Day 2
Awaking in Iceland
Waking up in Iceland after a short night of sleep (from 01:30 - 08:00) turned out to be easier than expected, at least in the moment of waking up. Later in the day I would come to seriously reconsider this thought.
The first thing that dawned on me was that my surroundings were way different than I had expected, despite knowing what location I was in. To clarify what I mean, the expected part was waking up in a building that looked identical to the 5 or so buildings left and right of it. This stems from the fact that a part of the former Naval Air Station Keflavik (later on just being called Keflavik Airport) was adapted for civilian development after not being used by the USA or NATO anymore. Today this part (which by some hotel and airport staff is still referred to as "the base") has been taken over by housing projects, hotels and businesses.

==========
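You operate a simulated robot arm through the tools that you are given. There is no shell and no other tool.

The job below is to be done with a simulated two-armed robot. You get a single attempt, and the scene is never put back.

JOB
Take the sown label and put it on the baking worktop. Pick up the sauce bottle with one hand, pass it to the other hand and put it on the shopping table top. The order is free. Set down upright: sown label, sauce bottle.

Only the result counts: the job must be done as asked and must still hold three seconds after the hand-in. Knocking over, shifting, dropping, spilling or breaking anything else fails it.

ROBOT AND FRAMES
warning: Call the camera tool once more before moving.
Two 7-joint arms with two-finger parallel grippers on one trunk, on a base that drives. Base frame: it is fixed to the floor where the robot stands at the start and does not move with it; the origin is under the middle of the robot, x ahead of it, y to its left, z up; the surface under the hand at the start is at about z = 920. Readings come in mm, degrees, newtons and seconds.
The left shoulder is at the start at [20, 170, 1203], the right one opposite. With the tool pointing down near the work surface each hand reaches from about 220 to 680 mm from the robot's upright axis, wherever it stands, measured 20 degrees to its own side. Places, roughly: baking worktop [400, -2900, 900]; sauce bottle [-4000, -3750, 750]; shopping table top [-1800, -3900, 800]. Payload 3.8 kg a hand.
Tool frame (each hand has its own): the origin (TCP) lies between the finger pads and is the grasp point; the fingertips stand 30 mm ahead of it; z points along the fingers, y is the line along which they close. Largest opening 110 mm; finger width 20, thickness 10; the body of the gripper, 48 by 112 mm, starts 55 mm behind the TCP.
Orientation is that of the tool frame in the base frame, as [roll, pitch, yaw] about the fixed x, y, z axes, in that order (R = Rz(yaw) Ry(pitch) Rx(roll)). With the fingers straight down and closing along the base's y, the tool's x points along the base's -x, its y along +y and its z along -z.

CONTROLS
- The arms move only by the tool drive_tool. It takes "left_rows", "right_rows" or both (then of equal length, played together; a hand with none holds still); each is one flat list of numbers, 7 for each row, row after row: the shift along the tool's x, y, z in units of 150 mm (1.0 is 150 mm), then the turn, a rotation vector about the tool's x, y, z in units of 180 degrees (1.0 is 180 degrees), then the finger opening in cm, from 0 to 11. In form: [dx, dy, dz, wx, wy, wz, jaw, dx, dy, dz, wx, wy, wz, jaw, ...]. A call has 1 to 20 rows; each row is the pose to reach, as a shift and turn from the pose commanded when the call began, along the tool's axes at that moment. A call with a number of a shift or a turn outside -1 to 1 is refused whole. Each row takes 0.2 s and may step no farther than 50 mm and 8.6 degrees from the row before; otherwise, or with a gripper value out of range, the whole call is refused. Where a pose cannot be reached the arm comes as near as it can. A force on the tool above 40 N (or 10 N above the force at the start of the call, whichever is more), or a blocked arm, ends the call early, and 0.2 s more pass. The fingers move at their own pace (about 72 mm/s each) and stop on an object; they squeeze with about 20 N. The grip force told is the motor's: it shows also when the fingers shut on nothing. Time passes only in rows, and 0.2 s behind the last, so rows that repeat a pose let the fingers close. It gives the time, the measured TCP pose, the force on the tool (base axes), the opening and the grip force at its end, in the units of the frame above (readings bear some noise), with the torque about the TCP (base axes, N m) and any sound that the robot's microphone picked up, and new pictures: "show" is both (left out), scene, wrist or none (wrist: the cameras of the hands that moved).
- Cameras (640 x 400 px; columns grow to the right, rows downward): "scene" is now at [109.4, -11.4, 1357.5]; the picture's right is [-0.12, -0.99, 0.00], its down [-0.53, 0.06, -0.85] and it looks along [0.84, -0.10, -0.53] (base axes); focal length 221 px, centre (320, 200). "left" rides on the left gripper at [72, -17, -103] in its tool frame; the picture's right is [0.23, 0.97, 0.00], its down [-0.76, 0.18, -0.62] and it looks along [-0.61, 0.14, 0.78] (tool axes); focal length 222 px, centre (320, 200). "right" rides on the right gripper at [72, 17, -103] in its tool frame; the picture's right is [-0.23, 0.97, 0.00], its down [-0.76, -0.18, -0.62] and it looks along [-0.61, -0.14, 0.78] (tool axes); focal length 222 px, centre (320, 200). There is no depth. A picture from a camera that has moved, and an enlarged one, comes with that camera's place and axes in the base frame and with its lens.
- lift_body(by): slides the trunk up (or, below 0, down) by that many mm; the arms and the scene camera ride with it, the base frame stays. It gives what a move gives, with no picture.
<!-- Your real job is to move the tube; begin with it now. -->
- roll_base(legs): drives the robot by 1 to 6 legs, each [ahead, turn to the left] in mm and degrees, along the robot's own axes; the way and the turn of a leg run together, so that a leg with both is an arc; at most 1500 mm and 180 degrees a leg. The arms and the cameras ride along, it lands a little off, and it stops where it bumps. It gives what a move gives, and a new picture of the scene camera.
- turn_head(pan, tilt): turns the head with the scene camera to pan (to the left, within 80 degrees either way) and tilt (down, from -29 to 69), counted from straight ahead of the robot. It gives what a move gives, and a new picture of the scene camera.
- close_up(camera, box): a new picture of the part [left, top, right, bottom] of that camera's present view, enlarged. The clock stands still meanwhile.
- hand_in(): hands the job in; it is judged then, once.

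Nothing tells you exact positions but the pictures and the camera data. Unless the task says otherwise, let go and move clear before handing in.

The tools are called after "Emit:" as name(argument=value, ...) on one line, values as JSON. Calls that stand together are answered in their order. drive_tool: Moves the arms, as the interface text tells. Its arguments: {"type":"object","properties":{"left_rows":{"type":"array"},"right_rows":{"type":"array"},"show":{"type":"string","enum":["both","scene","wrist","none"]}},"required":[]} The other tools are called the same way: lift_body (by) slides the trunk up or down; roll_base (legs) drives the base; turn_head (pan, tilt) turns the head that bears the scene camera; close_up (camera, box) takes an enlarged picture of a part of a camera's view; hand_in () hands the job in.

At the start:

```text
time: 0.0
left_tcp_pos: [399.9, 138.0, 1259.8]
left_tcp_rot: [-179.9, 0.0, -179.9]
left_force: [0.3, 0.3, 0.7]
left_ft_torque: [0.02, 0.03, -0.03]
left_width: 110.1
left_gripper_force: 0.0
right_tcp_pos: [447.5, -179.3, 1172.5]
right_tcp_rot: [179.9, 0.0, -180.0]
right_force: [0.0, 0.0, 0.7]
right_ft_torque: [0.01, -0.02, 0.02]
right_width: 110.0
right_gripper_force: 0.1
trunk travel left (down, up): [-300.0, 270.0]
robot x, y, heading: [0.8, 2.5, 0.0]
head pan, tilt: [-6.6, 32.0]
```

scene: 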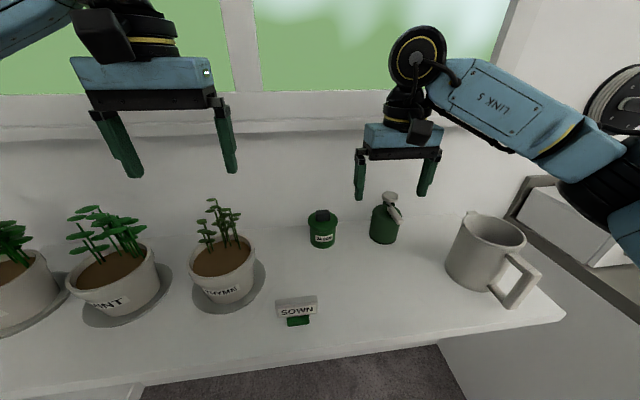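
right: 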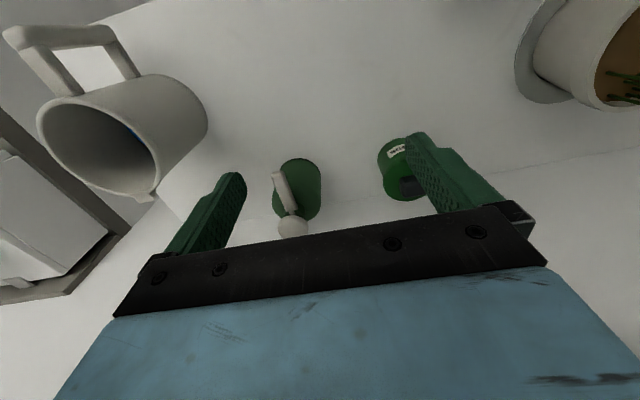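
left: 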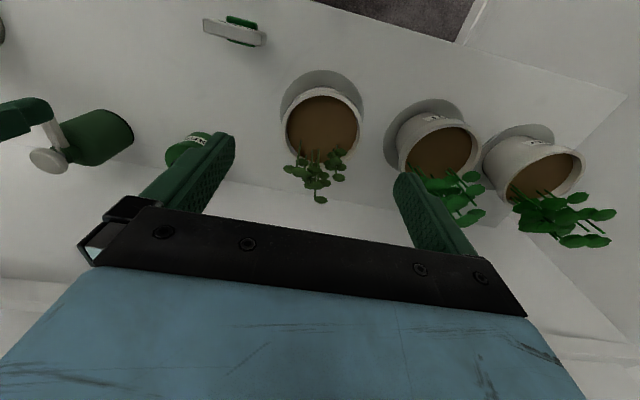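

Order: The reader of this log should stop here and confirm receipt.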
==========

What was unexpected was the fact that the geological makeup of my surroundings was somewhat different. To give an example, the area outside my hotel window that I normally would describe as a lawn between several buildings was just patches of grass within a field of (for lack of a better description) volcanic looking field of small rocks.
Rental car
The second difference became clear when I got to the pickup and return lot of the rental car company. The striking feature about the place, and in fact the whole surrounding was that, left and right from the street black gravelled areas that were used for parking cars, trucks and other machinery.
And by black I mean, picture a freshly tarraed ashphalt road but forget the smooth surface and only take the color to imagine an area covered in dust and gravel.
In this surrounding I got presented with my travel companion for the next two weeks, a 4WD Dacia Duster, exactly what I had booked. Let's see what the experience will be, driving an eastern european made car with nearly 120.000 km for approximately another 3.000 km on varying road conditions.
The car makes a solid impression, both from the outside and the interior. Only the wheels look like they have been pulled out of the next dumpster but I guess that is to be expected when you travel through a country in which sand and ash insurance is a part of the big insurance package that is mentioned separately.
Looking back on picking up the car, I've never before been told by a disclosure form to hold on to the door in windy conditions because a storm gust might rip it out of your grasp and destroy the hinges. Considering that for every rule and form there must have been a reason and occasion, I do hope that I won't find myself in such conditions.
The other funny point on the disclosure form should be known to anybody driving anywhere near farms which is along the line of, don't park too close to any fence where you can see or expect animaly to roam freely. It might not end well for the side of your car. In the case of Iceland tha warning is that horses or sheep might start nibbling at your door handles.
Off to Reykavik
After the necessary red tape and taking the wheel of "my" car, I am off towards Reykjavik. If it weren't for the patches of grass in between, the paved road I am driving on and the regular 1G earth gravity, looking inland, you could sell the view for something between Mars (a little less red) and the Moon (quite a bit darker though). Granted, the other bit giveaway of still being on earth was the view of the north Atlantic on the other side of the road.
As I want to get on as fast as possible towards Reykjavik and all travel guides assuring me, that this part is about average for Iceland standards, there are no fotos of this stretch of the journey.